In cheese-making, the key to a tasty, and reproducable, cheese, is keeping track of the exact pH and the temperature in the active culture. You can do this with manual tools, such as a kitchen thermometer and pH-strips, but the measurements will be crude, and depend on your constant presence. That leading to inconsistencies between batches, and difficulties in tracking errors in the process.
A digital pH-meter is expensive. You can find some from €100, but you wont get built-in temperature correction for less than €250, and wireless goes beyond €350. For continous readings and the possibility to recalibrate your sensor yourself, instead of sending it to the manufacturer, add a lot more… I havn’t yet found a device capable of tweeting its readings 😉
My diy pH-sensor is not exactly cheap either. It ticks in at about €150 in material costs. I’ve seen people look pensive when they see the casing, and subconsiously push it closer to the recycling, so a slightly pricier casing than the pet bottle might be an investment. Otherwise, the bill of materials looks like:
Atlas pH meter kit $149 (EZO version)
Arduino mini pro 3.3v $1.90
NRF24L01 radio $1
DS18B20 waterproof temp sensor $1.63
Battery holder $3
With todays exchange rates, it translates to around €150.
If you’re setting up a new sensor network, you need a radio gateway and a computer to run the controller software on too
Arduino nano $6
NRF24L01 radio $1
Old computer or raspberry pi $25-$50
You can order everything from ebay or aliexpress through the Mysensors store, but the items listed there may not always be availible in singel packages. Anyway, you will need more of those radios.
Shipping is usually free from China (who is paying that?), but the pH-kit comes from the US, so add a few euros for shipping and customs.
Measures pH-level in fluids and semi-solid compounds.
Calculates the correct pH from the latest temperature reading.
30 seconds between samples.
Continous measuring, just leave the probe in the milk and watch the readings.
Wireless transfer of data to the raspberry pi based controller unit
Presents the readings as a datastream or in nice graphs in a web interface. Use your phone or tablet to monitor the process from anywhere.
FTDI USB programmer, to program the arduino mini pro and perform calibration. If you use arduino nano instead, you can skip this, but the nano is more expensive and power consuming.
Soldering iron, lead, soldering paste.
Computer with arduino ide or codebender running.
Pliers, knives, screwdrivers and that kind of stuff.

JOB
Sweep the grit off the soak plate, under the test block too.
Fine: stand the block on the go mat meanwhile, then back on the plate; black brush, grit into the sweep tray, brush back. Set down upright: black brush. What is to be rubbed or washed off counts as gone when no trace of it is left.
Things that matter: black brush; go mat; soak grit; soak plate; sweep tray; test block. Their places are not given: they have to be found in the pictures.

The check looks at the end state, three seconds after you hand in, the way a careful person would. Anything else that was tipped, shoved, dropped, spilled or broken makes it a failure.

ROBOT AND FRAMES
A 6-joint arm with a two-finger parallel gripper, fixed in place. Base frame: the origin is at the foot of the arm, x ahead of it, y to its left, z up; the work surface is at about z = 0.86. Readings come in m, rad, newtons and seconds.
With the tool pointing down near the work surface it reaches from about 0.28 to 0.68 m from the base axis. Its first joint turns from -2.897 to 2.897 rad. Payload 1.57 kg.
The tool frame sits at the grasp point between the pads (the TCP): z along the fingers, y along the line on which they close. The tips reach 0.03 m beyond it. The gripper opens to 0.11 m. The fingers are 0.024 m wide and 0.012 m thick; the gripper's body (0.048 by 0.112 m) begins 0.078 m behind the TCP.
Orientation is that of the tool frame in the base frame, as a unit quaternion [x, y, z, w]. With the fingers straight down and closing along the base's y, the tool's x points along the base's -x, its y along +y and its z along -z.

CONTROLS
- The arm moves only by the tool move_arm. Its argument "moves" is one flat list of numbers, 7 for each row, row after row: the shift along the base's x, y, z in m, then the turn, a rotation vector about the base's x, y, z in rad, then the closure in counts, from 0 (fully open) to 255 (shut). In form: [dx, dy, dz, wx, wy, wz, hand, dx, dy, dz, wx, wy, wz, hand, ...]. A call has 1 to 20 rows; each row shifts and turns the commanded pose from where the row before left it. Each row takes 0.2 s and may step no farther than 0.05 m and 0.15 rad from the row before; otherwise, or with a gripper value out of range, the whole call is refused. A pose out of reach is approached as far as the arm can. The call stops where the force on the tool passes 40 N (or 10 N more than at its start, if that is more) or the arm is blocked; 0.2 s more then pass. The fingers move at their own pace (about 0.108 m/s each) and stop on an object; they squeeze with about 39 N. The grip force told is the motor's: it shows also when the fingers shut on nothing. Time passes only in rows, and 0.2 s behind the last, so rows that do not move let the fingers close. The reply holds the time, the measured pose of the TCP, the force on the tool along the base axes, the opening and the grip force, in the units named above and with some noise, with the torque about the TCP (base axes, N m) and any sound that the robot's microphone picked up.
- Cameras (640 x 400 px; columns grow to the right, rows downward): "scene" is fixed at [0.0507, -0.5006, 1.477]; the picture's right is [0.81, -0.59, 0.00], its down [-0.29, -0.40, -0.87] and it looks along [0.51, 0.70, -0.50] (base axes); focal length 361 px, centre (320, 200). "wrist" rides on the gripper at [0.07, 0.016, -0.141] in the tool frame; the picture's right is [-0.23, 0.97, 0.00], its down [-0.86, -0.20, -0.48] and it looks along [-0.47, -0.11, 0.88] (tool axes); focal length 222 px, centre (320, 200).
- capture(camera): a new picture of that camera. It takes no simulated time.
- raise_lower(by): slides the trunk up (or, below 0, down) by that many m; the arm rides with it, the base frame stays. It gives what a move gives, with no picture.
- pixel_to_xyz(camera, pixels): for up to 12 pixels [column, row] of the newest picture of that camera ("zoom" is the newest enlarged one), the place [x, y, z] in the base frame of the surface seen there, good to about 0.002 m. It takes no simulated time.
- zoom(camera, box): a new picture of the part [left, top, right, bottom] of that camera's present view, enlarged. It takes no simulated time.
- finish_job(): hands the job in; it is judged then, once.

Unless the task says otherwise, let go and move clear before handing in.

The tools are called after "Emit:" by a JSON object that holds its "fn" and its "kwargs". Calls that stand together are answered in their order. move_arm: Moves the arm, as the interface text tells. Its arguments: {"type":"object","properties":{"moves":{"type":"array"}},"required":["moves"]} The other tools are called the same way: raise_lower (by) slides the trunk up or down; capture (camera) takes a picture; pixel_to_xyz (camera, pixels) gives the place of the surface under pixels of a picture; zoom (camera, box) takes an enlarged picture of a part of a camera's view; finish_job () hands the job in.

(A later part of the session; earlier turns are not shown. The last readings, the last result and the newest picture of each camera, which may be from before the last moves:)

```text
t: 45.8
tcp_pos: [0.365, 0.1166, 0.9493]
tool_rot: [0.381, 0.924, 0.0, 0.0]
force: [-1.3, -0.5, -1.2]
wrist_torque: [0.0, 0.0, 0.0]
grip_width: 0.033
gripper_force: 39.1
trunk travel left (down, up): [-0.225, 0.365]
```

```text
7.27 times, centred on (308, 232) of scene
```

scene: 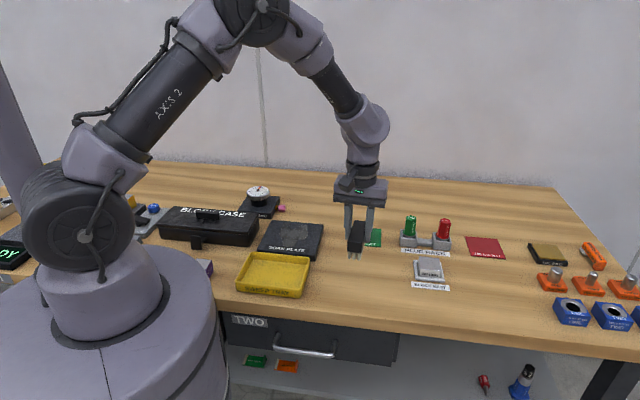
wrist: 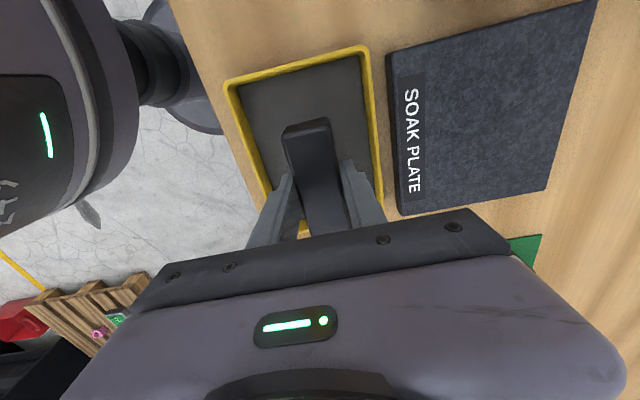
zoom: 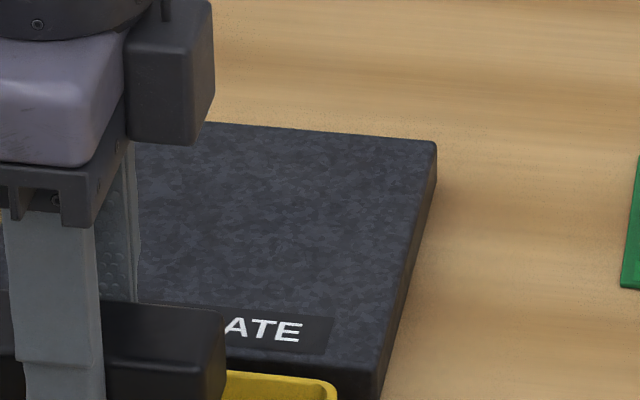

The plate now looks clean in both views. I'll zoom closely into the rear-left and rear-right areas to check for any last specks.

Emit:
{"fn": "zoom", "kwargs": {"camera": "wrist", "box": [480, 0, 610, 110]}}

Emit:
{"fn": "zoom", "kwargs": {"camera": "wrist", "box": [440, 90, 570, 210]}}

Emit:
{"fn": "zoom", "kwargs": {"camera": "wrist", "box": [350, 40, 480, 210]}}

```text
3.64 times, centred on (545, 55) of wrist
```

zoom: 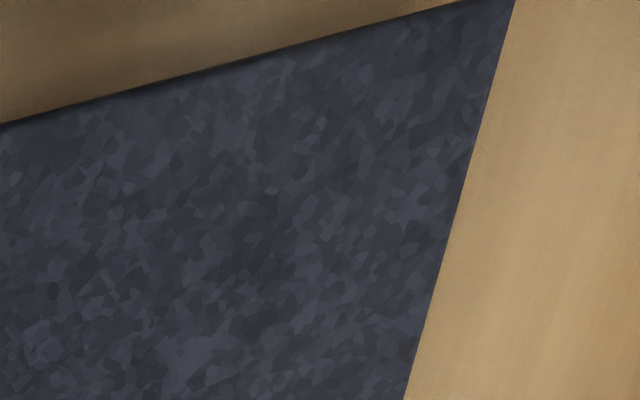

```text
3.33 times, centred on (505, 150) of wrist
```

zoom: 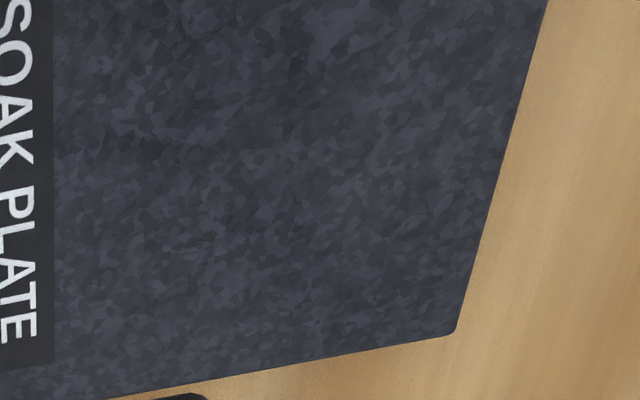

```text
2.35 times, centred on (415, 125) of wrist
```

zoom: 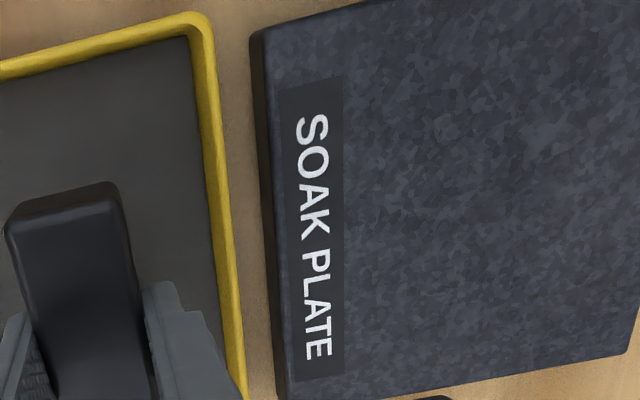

Basic soldering. The only soldering done in my prototype is on the on/off switch. For a sturdy and reliable device to use in a kitchen environment, I recommend soldering the connections rather than using Dupont cables.

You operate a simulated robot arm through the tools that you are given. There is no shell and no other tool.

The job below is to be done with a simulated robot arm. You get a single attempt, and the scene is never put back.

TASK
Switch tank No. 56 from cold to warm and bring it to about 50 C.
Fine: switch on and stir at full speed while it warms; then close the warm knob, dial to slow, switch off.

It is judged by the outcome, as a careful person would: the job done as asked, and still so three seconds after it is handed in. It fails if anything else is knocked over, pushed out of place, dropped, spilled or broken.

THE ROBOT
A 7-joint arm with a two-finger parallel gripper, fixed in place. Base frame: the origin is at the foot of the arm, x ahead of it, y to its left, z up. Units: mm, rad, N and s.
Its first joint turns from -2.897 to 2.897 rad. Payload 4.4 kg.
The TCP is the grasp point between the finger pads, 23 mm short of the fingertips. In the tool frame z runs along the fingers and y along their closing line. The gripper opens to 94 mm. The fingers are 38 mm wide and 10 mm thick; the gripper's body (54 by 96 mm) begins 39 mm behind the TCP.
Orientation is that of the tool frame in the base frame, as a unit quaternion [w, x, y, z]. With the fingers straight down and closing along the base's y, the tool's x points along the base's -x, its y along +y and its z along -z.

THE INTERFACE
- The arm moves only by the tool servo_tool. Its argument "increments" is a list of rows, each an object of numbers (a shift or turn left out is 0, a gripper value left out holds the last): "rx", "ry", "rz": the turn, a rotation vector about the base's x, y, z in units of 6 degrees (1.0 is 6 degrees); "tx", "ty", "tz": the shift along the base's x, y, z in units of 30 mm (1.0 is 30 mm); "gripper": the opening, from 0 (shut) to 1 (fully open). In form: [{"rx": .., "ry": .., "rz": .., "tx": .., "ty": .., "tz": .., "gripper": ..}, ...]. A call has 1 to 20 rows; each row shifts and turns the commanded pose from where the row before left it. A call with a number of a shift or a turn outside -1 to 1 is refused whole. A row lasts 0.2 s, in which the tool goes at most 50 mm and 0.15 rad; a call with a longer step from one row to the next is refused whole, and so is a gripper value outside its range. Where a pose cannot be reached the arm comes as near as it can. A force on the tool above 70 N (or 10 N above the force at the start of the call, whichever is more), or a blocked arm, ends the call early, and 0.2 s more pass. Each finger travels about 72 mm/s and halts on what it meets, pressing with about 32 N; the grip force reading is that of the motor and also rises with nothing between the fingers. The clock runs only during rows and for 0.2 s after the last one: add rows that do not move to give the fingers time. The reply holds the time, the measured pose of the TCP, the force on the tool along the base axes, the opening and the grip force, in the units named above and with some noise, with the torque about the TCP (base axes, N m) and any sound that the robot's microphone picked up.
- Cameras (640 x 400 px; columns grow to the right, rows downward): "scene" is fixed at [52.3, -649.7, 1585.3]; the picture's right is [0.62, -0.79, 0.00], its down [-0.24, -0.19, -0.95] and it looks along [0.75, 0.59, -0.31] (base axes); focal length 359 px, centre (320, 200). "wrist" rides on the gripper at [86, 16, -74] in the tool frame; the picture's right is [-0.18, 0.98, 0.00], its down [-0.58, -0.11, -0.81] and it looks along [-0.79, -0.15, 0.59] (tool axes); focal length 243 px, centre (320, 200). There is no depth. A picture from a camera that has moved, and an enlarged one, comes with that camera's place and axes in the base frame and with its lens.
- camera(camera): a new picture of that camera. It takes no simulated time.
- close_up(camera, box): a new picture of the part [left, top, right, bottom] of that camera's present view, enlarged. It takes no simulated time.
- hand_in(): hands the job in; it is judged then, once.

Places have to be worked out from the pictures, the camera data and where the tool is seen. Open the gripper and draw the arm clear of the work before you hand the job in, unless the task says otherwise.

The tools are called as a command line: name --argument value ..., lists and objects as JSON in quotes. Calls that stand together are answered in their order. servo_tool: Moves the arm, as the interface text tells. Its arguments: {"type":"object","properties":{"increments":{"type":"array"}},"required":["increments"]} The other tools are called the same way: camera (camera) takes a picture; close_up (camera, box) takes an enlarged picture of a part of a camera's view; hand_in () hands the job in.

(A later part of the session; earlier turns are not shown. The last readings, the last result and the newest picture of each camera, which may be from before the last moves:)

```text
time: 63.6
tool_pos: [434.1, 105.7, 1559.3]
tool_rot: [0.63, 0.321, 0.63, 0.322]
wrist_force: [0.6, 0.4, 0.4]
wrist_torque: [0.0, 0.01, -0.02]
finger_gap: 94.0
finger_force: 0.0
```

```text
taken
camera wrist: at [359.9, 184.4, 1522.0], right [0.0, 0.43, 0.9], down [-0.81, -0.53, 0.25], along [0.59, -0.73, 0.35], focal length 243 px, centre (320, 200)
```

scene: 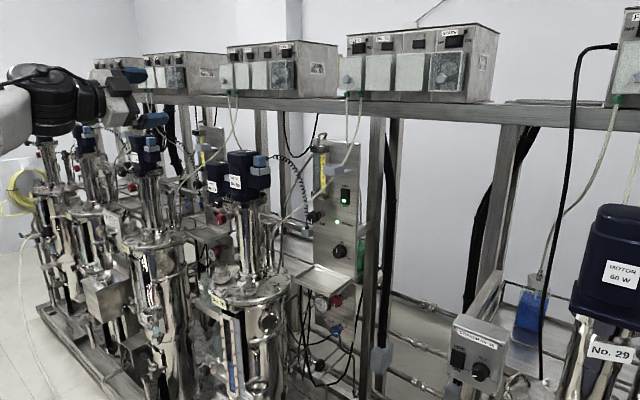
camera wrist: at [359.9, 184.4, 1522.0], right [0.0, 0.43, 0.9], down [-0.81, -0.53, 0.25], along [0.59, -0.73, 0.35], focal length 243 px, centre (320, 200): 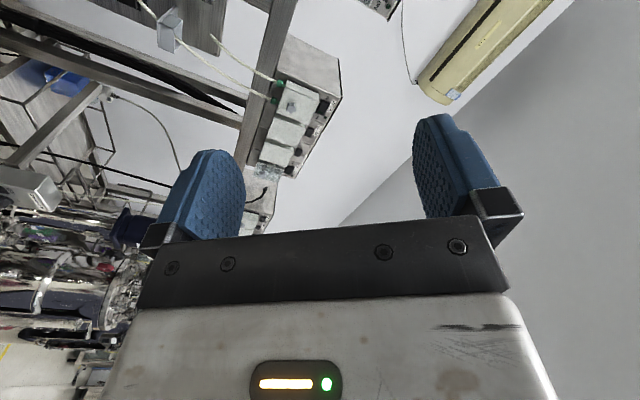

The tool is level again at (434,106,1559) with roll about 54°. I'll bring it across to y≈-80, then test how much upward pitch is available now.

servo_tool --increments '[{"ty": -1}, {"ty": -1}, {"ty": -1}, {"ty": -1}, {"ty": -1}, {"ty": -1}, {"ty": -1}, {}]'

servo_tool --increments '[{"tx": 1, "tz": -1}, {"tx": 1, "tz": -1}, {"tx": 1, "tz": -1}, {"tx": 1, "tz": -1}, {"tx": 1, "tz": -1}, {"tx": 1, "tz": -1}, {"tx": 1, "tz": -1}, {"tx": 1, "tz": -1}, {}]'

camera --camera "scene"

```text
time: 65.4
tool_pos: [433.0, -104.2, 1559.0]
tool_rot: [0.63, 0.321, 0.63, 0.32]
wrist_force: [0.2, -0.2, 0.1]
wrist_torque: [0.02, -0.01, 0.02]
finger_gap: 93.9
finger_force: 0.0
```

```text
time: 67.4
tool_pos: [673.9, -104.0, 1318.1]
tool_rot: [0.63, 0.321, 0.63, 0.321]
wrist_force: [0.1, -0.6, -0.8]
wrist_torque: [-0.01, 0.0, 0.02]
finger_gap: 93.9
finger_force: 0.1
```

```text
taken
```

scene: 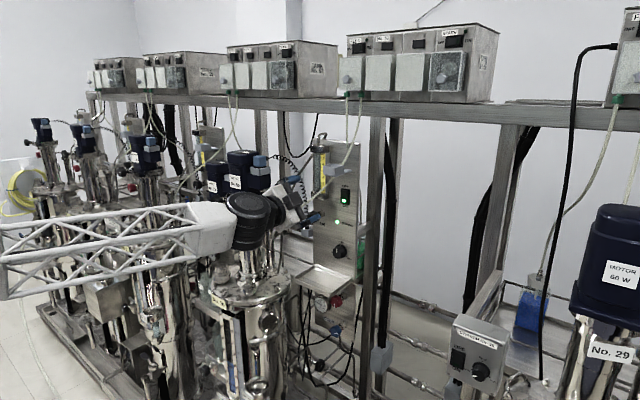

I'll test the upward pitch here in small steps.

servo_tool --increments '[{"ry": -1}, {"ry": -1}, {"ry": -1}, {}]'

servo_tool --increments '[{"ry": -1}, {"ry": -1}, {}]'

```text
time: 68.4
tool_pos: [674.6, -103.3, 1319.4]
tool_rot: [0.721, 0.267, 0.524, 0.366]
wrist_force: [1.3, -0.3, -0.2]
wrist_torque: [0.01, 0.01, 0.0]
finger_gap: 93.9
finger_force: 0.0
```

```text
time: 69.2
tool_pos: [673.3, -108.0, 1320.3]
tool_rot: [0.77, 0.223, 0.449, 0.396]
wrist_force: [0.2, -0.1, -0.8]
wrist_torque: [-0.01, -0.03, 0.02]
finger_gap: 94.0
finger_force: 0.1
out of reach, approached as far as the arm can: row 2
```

Basic programming. You can clone my code from codebender and hope it will work out of the box, but since things changed quickly on the internets of things, you will probably need to change some code to adapt to new version etc. So some understanding of coding will be helpful.

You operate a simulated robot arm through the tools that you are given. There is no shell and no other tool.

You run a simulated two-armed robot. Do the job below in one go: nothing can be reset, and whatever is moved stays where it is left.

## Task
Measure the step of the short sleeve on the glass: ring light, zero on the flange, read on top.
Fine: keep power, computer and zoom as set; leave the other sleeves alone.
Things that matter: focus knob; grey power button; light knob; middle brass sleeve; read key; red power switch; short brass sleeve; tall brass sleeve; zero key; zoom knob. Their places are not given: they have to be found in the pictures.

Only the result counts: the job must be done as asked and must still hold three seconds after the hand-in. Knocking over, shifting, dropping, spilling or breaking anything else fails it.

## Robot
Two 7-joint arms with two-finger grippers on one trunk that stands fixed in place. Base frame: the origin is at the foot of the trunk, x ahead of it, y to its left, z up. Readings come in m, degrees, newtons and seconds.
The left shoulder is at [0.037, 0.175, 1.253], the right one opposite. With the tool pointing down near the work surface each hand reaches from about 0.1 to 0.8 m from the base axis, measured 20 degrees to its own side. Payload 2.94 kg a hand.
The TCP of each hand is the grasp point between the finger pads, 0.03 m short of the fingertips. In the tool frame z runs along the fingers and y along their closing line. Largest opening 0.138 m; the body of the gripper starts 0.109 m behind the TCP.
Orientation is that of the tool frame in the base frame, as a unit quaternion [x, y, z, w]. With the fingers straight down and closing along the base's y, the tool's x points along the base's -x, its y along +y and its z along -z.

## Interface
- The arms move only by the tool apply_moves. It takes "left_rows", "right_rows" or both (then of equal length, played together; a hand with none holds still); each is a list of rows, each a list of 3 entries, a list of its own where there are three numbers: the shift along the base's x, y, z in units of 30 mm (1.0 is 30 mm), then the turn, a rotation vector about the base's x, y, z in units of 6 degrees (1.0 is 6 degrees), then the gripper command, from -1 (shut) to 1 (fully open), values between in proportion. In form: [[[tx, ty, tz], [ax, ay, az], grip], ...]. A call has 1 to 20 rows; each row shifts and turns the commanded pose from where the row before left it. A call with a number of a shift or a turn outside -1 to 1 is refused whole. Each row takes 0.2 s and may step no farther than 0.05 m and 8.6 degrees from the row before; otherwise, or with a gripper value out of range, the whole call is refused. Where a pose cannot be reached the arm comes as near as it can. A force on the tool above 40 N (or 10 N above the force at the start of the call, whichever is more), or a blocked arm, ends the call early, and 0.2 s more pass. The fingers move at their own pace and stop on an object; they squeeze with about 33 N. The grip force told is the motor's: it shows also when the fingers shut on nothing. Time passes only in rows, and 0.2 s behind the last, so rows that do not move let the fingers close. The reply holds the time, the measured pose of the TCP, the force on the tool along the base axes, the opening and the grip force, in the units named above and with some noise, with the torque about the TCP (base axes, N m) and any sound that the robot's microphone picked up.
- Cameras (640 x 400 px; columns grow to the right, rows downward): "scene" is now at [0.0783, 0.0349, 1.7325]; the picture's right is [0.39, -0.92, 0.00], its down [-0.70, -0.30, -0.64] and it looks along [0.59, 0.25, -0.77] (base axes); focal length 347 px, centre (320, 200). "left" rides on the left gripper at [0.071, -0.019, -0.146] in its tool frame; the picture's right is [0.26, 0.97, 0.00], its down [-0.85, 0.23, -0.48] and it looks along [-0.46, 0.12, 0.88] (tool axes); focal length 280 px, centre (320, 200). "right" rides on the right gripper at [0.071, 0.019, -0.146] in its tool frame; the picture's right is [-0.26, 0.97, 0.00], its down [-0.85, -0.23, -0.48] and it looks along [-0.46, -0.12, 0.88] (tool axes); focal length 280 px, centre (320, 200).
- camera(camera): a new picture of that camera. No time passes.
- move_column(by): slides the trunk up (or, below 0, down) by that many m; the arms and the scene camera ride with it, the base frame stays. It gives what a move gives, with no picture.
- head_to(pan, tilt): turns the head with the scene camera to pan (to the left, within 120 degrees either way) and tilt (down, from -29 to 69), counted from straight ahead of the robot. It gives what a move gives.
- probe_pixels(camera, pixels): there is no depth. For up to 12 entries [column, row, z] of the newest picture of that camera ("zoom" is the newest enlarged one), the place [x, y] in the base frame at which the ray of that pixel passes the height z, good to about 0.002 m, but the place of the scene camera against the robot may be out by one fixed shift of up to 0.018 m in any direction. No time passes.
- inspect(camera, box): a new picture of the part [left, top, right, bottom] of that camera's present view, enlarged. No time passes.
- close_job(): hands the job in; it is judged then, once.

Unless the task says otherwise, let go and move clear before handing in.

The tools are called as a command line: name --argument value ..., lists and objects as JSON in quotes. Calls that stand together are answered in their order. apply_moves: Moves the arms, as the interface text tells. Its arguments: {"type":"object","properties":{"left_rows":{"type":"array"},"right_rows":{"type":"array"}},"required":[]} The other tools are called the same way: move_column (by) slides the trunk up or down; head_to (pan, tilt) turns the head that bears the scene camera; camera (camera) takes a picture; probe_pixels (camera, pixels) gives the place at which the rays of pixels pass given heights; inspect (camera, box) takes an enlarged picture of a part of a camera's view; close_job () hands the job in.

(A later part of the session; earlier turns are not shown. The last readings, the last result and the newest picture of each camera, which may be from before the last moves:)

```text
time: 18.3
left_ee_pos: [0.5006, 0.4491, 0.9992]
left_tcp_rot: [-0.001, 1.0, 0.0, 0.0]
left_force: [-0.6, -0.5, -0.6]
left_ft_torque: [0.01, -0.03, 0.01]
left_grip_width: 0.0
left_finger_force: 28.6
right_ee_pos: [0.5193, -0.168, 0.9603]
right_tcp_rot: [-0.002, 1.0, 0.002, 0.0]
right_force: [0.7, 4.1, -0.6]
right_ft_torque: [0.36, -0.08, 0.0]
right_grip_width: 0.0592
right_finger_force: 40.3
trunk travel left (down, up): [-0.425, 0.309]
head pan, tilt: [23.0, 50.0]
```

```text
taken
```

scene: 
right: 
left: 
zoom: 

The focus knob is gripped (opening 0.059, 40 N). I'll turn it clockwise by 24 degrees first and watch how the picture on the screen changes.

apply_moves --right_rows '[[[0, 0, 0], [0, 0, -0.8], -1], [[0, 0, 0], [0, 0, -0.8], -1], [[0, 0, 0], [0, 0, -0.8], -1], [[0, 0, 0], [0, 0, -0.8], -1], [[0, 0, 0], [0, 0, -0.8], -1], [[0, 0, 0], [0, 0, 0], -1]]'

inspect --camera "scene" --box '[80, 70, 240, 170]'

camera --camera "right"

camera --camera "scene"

Arduino/MCU experiences. I wouldn’t recommend to make this your first microcontroller or Mysensors project. Start out with a simple blinking light and then a temperature sensor to make sure you get the IDE and Mysensors API.
Raspberry pi/Linux experiences. You could use a Windows computer as controller and user interface server, but if you’re up to arduino hacking, you might as well use an embedded device right away.